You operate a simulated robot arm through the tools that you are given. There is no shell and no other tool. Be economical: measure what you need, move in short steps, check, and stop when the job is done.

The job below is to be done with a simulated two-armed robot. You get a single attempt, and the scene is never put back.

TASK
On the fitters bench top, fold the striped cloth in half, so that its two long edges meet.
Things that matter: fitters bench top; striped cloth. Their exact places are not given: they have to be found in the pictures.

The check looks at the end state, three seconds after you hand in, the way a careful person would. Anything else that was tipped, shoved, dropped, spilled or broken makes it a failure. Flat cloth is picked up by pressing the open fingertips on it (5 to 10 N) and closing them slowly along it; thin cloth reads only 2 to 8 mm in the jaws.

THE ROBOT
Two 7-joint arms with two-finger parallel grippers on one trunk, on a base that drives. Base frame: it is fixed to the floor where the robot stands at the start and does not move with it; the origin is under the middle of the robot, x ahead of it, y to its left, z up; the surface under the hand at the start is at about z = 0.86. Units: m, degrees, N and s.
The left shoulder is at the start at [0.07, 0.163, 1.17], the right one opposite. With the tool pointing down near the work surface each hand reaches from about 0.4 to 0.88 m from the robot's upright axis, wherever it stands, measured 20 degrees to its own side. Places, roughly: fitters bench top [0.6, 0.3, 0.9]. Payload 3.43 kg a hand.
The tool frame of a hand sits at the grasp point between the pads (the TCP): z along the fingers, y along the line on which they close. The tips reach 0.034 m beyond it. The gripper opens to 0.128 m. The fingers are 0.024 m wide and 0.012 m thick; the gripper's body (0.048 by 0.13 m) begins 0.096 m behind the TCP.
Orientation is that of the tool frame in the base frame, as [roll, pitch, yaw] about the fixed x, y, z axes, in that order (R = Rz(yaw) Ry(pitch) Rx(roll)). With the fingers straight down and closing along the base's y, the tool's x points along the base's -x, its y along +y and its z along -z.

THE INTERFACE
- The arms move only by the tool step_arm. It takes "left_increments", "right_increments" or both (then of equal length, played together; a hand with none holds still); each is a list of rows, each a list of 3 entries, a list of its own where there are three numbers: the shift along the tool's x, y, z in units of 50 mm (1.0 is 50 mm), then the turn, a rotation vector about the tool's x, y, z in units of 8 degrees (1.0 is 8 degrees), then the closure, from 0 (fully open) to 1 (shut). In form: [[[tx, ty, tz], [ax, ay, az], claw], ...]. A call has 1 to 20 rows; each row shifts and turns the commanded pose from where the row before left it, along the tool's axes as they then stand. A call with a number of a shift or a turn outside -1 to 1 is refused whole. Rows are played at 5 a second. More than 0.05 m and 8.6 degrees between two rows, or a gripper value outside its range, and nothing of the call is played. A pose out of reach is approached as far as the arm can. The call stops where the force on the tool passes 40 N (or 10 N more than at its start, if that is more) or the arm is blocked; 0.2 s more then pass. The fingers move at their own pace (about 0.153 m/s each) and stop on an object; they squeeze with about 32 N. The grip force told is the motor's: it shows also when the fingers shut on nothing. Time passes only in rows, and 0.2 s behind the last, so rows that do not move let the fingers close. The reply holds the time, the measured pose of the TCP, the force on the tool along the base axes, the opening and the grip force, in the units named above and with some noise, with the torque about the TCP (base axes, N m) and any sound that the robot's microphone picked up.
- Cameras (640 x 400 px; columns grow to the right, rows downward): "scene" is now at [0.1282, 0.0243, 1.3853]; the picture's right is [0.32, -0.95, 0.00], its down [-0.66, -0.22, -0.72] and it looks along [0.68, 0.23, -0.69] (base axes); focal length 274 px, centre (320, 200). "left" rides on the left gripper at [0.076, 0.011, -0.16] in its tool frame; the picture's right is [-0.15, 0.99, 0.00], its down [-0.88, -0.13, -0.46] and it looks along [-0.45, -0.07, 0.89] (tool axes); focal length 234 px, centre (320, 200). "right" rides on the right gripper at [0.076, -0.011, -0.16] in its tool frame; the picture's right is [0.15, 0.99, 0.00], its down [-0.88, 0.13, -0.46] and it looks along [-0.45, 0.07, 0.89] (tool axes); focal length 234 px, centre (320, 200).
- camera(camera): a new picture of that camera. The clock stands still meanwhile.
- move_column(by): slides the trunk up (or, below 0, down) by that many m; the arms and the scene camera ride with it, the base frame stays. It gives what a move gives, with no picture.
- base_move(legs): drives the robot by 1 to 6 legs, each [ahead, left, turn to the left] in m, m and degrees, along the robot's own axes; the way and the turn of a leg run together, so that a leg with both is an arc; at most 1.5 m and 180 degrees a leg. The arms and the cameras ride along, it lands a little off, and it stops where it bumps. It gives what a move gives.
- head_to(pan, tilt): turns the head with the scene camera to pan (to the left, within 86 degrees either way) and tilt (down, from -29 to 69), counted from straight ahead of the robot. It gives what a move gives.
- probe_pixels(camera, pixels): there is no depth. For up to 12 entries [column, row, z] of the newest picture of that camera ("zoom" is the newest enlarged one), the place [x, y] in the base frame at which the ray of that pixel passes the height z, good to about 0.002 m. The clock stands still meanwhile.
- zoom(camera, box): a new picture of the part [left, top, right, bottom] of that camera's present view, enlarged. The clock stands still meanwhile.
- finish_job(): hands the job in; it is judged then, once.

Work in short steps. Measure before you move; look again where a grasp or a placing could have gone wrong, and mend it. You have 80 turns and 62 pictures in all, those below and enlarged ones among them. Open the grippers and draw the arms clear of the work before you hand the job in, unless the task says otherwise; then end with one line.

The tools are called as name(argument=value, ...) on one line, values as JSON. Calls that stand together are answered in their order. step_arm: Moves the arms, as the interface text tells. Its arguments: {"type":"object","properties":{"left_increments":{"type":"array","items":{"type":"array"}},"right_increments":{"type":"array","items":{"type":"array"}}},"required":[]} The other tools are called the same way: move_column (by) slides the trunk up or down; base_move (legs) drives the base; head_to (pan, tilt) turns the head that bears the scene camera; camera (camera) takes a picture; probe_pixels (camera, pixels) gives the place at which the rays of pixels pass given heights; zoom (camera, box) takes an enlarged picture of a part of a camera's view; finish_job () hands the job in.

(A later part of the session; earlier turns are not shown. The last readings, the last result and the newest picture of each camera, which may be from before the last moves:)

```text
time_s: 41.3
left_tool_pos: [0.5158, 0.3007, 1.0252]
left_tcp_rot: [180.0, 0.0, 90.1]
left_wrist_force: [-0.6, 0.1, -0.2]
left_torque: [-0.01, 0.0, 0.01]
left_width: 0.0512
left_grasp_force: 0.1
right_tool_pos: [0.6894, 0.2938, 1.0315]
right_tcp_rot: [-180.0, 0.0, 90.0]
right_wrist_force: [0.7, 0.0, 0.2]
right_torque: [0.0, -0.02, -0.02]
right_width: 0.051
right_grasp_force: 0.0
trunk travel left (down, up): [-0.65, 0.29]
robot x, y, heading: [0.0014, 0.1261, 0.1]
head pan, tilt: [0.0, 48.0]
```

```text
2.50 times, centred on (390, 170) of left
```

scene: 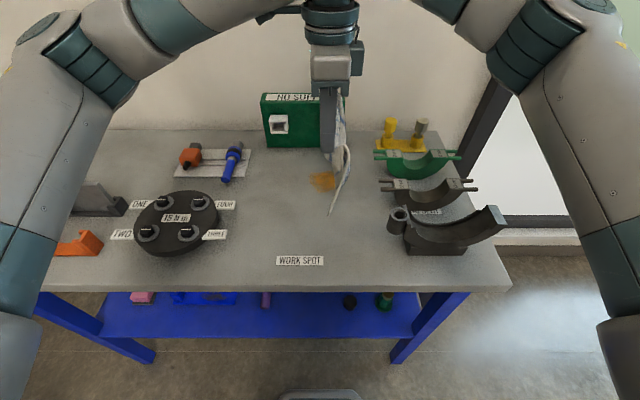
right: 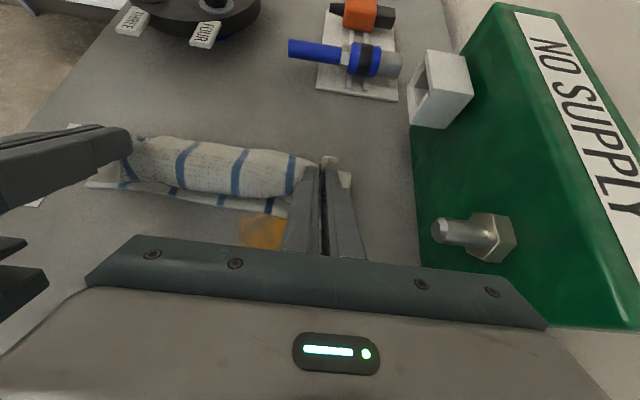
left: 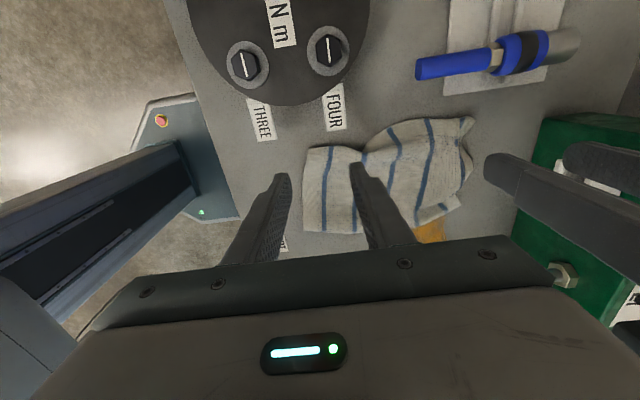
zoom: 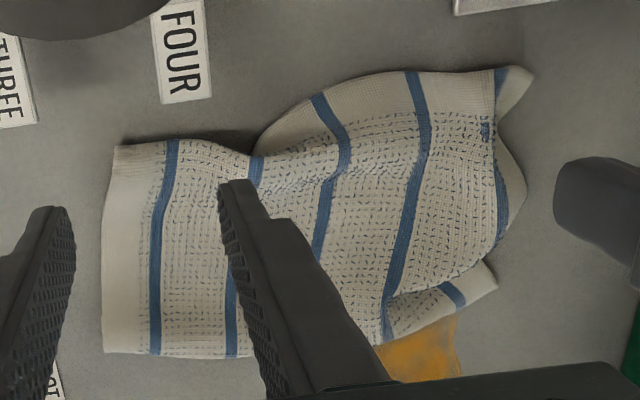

□ □ □ □ □ □ □

#### STATED TASK:
Copy every line of the data word for word, omitting the images. Put each line that is not blank into a JSON list as a string.

#### FINAL RESULT:
[
  "You operate a simulated robot arm through the tools that you are given. There is no shell and no other tool. Be economical: measure what you need, move in short steps, check, and stop when the job is done.",
  "The job below is to be done with a simulated two-armed robot. You get a single attempt, and the scene is never put back.",
  "TASK",
  "On the fitters bench top, fold the striped cloth in half, so that its two long edges meet.",
  "Things that matter: fitters bench top; striped cloth. Their exact places are not given: they have to be found in the pictures.",
  "The check looks at the end state, three seconds after you hand in, the way a careful person would. Anything else that was tipped, shoved, dropped, spilled or broken makes it a failure. Flat cloth is picked up by pressing the open fingertips on it (5 to 10 N) and closing them slowly along it; thin cloth reads only 2 to 8 mm in the jaws.",
  "THE ROBOT",
  "Two 7-joint arms with two-finger parallel grippers on one trunk, on a base that drives. Base frame: it is fixed to the floor where the robot stands at the start and does not move with it; the origin is under the middle of the robot, x ahead of it, y to its left, z up; the surface under the hand at the start is at about z = 0.86. Units: m, degrees, N and s.",
  "The left shoulder is at the start at [0.07, 0.163, 1.17], the right one opposite. With the tool pointing down near the work surface each hand reaches from about 0.4 to 0.88 m from the robot's upright axis, wherever it stands, measured 20 degrees to its own side. Places, roughly: fitters bench top [0.6, 0.3, 0.9]. Payload 3.43 kg a hand.",
  "The tool frame of a hand sits at the grasp point between the pads (the TCP): z along the fingers, y along the line on which they close. The tips reach 0.034 m beyond it. The gripper opens to 0.128 m. The fingers are 0.024 m wide and 0.012 m thick; the gripper's body (0.048 by 0.13 m) begins 0.096 m behind the TCP.",
  "Orientation is that of the tool frame in the base frame, as [roll, pitch, yaw] about the fixed x, y, z axes, in that order (R = Rz(yaw) Ry(pitch) Rx(roll)). With the fingers straight down and closing along the base's y, the tool's x points along the base's -x, its y along +y and its z along -z.",
  "THE INTERFACE",
  "- The arms move only by the tool step_arm. It takes \"left_increments\", \"right_increments\" or both (then of equal length, played together; a hand with none holds still); each is a list of rows, each a list of 3 entries, a list of its own where there are three numbers: the shift along the tool's x, y, z in units of 50 mm (1.0 is 50 mm), then the turn, a rotation vector about the tool's x, y, z in units of 8 degrees (1.0 is 8 degrees), then the closure, from 0 (fully open) to 1 (shut). In form: [[[tx, ty, tz], [ax, ay, az], claw], ...]. A call has 1 to 20 rows; each row shifts and turns the commanded pose from where the row before left it, along the tool's axes as they then stand. A call with a number of a shift or a turn outside -1 to 1 is refused whole. Rows are played at 5 a second. More than 0.05 m and 8.6 degrees between two rows, or a gripper value outside its range, and nothing of the call is played. A pose out of reach is approached as far as the arm can. The call stops where the force on the tool passes 40 N (or 10 N more than at its start, if that is more) or the arm is blocked; 0.2 s more then pass. The fingers move at their own pace (about 0.153 m/s each) and stop on an object; they squeeze with about 32 N. The grip force told is the motor's: it shows also when the fingers shut on nothing. Time passes only in rows, and 0.2 s behind the last, so rows that do not move let the fingers close. The reply holds the time, the measured pose of the TCP, the force on the tool along the base axes, the opening and the grip force, in the units named above and with some noise, with the torque about the TCP (base axes, N m) and any sound that the robot's microphone picked up.",
  "- Cameras (640 x 400 px; columns grow to the right, rows downward): \"scene\" is now at [0.1282, 0.0243, 1.3853]; the picture's right is [0.32, -0.95, 0.00], its down [-0.66, -0.22, -0.72] and it looks along [0.68, 0.23, -0.69] (base axes); focal length 274 px, centre (320, 200). \"left\" rides on the left gripper at [0.076, 0.011, -0.16] in its tool frame; the picture's right is [-0.15, 0.99, 0.00], its down [-0.88, -0.13, -0.46] and it looks along [-0.45, -0.07, 0.89] (tool axes); focal length 234 px, centre (320, 200). \"right\" rides on the right gripper at [0.076, -0.011, -0.16] in its tool frame; the picture's right is [0.15, 0.99, 0.00], its down [-0.88, 0.13, -0.46] and it looks along [-0.45, 0.07, 0.89] (tool axes); focal length 234 px, centre (320, 200).",
  "- camera(camera): a new picture of that camera. The clock stands still meanwhile.",
  "- move_column(by): slides the trunk up (or, below 0, down) by that many m; the arms and the scene camera ride with it, the base frame stays. It gives what a move gives, with no picture.",
  "- base_move(legs): drives the robot by 1 to 6 legs, each [ahead, left, turn to the left] in m, m and degrees, along the robot's own axes; the way and the turn of a leg run together, so that a leg with both is an arc; at most 1.5 m and 180 degrees a leg. The arms and the cameras ride along, it lands a little off, and it stops where it bumps. It gives what a move gives.",
  "- head_to(pan, tilt): turns the head with the scene camera to pan (to the left, within 86 degrees either way) and tilt (down, from -29 to 69), counted from straight ahead of the robot. It gives what a move gives.",
  "- probe_pixels(camera, pixels): there is no depth. For up to 12 entries [column, row, z] of the newest picture of that camera (\"zoom\" is the newest enlarged one), the place [x, y] in the base frame at which the ray of that pixel passes the height z, good to about 0.002 m. The clock stands still meanwhile.",
  "- zoom(camera, box): a new picture of the part [left, top, right, bottom] of that camera's present view, enlarged. The clock stands still meanwhile.",
  "- finish_job(): hands the job in; it is judged then, once.",
  "Work in short steps. Measure before you move; look again where a grasp or a placing could have gone wrong, and mend it. You have 80 turns and 62 pictures in all, those below and enlarged ones among them. Open the grippers and draw the arms clear of the work before you hand the job in, unless the task says otherwise; then end with one line.",
  "The tools are called as name(argument=value, ...) on one line, values as JSON. Calls that stand together are answered in their order. step_arm: Moves the arms, as the interface text tells. Its arguments: {\"type\":\"object\",\"properties\":{\"left_increments\":{\"type\":\"array\",\"items\":{\"type\":\"array\"}},\"right_increments\":{\"type\":\"array\",\"items\":{\"type\":\"array\"}}},\"required\":[]} The other tools are called the same way: move_column (by) slides the trunk up or down; base_move (legs) drives the base; head_to (pan, tilt) turns the head that bears the scene camera; camera (camera) takes a picture; probe_pixels (camera, pixels) gives the place at which the rays of pixels pass given heights; zoom (camera, box) takes an enlarged picture of a part of a camera's view; finish_job () hands the job in.",
  "(A later part of the session; earlier turns are not shown. The last readings, the last result and the newest picture of each camera, which may be from before the last moves:)",
  "```text",
  "time_s: 41.3",
  "left_tool_pos: [0.5158, 0.3007, 1.0252]",
  "left_tcp_rot: [180.0, 0.0, 90.1]",
  "left_wrist_force: [-0.6, 0.1, -0.2]",
  "left_torque: [-0.01, 0.0, 0.01]",
  "left_width: 0.0512",
  "left_grasp_force: 0.1",
  "right_tool_pos: [0.6894, 0.2938, 1.0315]",
  "right_tcp_rot: [-180.0, 0.0, 90.0]",
  "right_wrist_force: [0.7, 0.0, 0.2]",
  "right_torque: [0.0, -0.02, -0.02]",
  "right_width: 0.051",
  "right_grasp_force: 0.0",
  "trunk travel left (down, up): [-0.65, 0.29]",
  "robot x, y, heading: [0.0014, 0.1261, 0.1]",
  "head pan, tilt: [0.0, 48.0]",
  "```",
  "```text",
  "2.50 times, centred on (390, 170) of left",
  "```",
  "scene: ",
  "right: ",
  "left: ",
  "zoom: "
]